Seemingly as a surprise to O’Neill, the Task Force did their job, and their discovery of O’Neill’s alleged corruption in June 2014 led him to shut the agency down.
O’Neill is alleged to have authorised the Finance Department’s fraudulent payment of $A30 million to the PNG law firm Paul Paraka Lawyers, apparently in return for work performed for government. Task Force Sweep issued arrest warrants for O’Neill and his finance minister James Marape.
Arguing that the allegations were unfounded and politically motivated, O’Neill obtained court orders – including a stay issued by the same Justice Sakora who was arrested last week – preventing the task force from questioning or arresting him or Marape in connection with the fraud.

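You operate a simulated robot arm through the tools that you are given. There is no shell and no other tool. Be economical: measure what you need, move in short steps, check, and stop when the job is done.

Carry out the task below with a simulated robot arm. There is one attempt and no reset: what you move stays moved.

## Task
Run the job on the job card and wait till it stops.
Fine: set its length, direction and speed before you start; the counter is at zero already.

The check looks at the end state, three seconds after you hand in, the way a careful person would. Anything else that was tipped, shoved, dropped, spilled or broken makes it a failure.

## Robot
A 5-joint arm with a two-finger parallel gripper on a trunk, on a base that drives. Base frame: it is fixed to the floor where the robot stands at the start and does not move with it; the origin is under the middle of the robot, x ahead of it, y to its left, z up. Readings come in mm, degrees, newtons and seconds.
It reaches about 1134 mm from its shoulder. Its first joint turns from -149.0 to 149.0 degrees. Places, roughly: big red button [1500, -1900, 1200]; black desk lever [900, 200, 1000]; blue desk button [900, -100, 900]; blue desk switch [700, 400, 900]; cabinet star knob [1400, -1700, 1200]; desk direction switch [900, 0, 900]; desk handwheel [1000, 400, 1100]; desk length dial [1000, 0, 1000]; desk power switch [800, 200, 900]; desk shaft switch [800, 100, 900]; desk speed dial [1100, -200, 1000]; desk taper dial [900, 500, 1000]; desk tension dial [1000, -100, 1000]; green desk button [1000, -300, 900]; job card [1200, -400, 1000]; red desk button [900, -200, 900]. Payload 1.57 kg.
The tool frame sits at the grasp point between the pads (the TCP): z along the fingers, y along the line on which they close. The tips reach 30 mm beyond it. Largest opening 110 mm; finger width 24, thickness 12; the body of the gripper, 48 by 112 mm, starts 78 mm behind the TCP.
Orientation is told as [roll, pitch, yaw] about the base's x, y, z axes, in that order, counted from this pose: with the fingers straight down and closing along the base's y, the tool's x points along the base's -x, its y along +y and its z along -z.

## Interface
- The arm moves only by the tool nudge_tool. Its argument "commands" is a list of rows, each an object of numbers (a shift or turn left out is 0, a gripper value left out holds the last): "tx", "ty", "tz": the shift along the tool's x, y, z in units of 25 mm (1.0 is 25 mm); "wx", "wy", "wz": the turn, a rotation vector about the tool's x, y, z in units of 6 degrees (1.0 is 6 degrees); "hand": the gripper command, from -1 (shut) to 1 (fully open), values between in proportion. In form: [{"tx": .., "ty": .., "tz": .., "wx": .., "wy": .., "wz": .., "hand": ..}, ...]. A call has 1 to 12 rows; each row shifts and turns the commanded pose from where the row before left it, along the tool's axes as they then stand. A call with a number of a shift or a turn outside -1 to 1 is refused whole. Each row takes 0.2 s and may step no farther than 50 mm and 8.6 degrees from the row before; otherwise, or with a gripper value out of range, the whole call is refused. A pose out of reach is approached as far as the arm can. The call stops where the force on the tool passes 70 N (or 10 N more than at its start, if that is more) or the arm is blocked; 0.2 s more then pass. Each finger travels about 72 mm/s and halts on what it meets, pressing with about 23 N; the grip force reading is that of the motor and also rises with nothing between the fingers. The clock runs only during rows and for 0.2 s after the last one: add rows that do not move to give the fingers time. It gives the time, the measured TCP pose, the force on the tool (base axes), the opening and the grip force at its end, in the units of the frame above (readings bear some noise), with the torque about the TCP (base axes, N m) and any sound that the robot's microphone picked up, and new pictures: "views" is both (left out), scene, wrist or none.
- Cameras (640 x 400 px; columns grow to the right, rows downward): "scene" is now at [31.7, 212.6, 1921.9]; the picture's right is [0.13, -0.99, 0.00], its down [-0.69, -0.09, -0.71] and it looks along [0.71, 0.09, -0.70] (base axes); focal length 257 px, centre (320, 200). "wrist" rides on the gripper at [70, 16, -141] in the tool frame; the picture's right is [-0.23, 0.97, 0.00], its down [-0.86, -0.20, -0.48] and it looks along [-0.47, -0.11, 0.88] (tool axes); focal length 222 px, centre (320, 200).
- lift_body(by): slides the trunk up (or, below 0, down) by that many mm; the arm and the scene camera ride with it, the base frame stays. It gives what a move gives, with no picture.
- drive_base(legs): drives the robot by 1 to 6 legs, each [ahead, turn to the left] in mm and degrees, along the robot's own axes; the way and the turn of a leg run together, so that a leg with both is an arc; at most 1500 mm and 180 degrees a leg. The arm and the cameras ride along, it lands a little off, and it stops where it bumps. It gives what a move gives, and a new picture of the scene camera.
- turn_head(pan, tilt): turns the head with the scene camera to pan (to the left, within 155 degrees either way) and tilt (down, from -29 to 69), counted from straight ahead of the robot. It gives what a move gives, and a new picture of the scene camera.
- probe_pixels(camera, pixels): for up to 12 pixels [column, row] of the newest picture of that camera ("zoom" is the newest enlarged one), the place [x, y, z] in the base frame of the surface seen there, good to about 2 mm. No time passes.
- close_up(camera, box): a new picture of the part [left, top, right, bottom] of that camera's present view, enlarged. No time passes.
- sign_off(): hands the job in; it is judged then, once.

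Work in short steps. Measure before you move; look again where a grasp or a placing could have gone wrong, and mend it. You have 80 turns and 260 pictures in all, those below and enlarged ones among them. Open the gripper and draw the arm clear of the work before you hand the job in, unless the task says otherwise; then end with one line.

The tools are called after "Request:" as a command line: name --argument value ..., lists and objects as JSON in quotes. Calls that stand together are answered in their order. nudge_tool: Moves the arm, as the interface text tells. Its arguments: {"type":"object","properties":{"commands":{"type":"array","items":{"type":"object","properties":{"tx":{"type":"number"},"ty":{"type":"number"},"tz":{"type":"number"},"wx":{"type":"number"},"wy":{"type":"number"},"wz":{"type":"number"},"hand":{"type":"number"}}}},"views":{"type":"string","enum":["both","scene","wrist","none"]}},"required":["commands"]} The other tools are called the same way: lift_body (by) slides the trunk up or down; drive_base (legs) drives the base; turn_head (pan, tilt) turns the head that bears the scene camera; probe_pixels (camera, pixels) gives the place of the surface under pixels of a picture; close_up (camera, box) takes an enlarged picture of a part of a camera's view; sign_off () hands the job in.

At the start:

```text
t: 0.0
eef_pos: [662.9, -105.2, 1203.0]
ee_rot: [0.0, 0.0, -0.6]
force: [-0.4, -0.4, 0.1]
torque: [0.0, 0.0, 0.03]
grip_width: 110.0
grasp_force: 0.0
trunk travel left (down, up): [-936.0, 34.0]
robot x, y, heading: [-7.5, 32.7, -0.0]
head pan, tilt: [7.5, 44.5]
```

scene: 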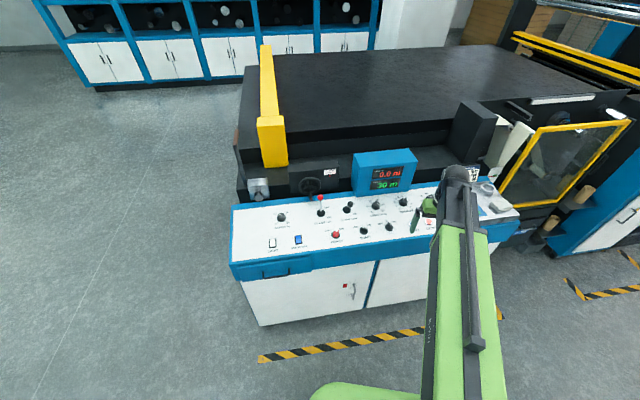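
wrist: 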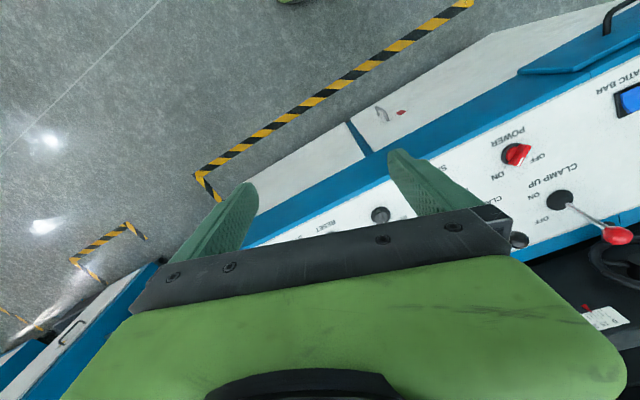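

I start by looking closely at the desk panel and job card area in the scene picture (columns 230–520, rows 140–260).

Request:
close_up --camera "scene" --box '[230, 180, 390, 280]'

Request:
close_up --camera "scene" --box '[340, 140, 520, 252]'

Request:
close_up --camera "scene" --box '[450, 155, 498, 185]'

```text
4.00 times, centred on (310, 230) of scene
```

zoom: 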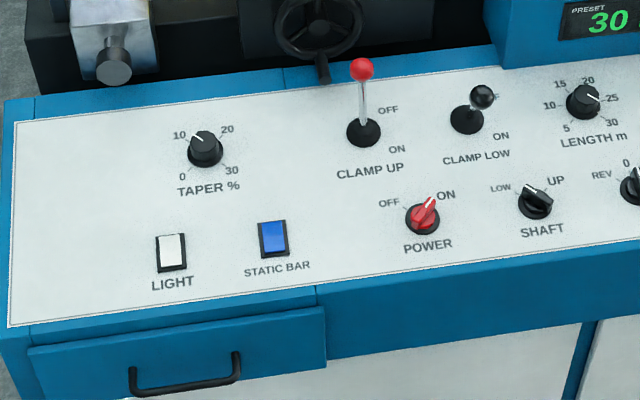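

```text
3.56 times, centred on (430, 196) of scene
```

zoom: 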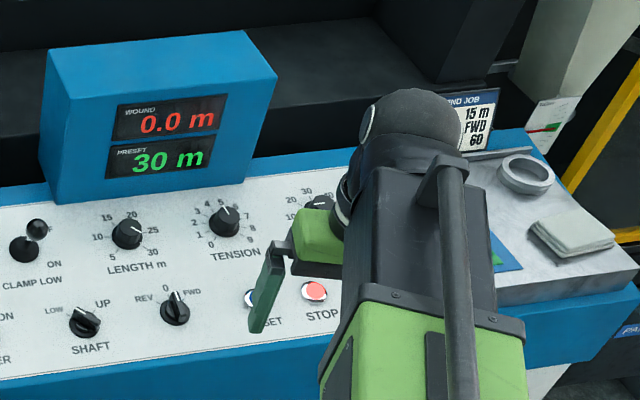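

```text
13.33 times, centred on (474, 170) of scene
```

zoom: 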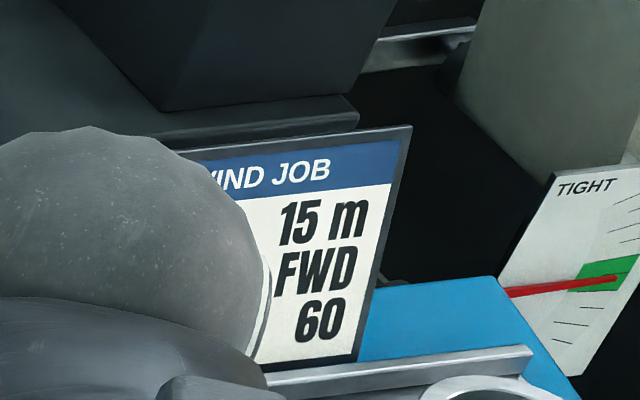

Along with disbanding Task Force Sweep, O’Neill replaced then Attorney-General Kerenga Kua and Police Commissioner Geoffrey Vaki with two of his loyalists, Ano Pala and Gari Baki. The government also suspended chief magistrate Nerrie Eliakim, who had issued the warrant against O’Neill, ostensibly on unrelated grounds.
The NFACD picked up the threads dropped by Task Force Sweep. It allegedly found further evidence of corruption among senior government figures, issuing a warrant in July 2015 for the arrest of treasury secretary Dairi Vele.
NFACD Chief Superintendent Damaru also ended up bringing contempt charges against new Police Commissioner Gari Baki for allegedly convincing a magistrate to stay the Vele warrant.
Baki responded by issuing an arrest warrant for Damaru. Damaru hired Australian lawyers Greg Egan and Terence Lambert to fight the charges, who then mysteriously found themselves issued a travel ban by the PNG Department of Immigration – again, on apparently unrelated grounds. The travel ban was overturned and Damaru’s warrant was stayed, leaving the NFACD determined to fight another day.
The stalemate surrounding the O’Neill arrest warrant, and popular discontent about perceptions of O’Neill’s behaviour, provide a tense backdrop to the NFACD’s activities last week.
The arrests of the attorney-general, Justice Sakora, and the Prime Minister’s lawyer have pitted two rival factions within the Royal Papua New Guinea Constabulary against each other, Montague-Capulet style – those loyal to police commissioner Gari Baki, versus those loyal to the NFACD.
Immediately following the arrests, police commissioner Gari Baki issued a directive suspending Damaru and his deputy Timothy Gitua on 16 April 2016, on the grounds of failing to obtain approval for an unrelated investigation in Chimbu Province.
Damaru has since produced evidence claiming that the investigation was properly approved. He quickly appealed to the PNG National Court with the help of Greg Egan, who was able to obtain a successful result despite O’Neill’s recent machinations in forcing Damaru to seek approval from the Attorney-General – the same Ano Pala who was arrested last week – in order to continue using his Australian lawyers.
Damaru has now had his suspension set aside, freeing him up to continue the investigation. On arriving back at NFACD headquarters, however, he found that Baki’s officers had changed the locks. Neither he nor his officers could gain access to their own office, with Baki's officers informing Damaru “we don’t care about the court order…we will investigate the judge who granted those orders”.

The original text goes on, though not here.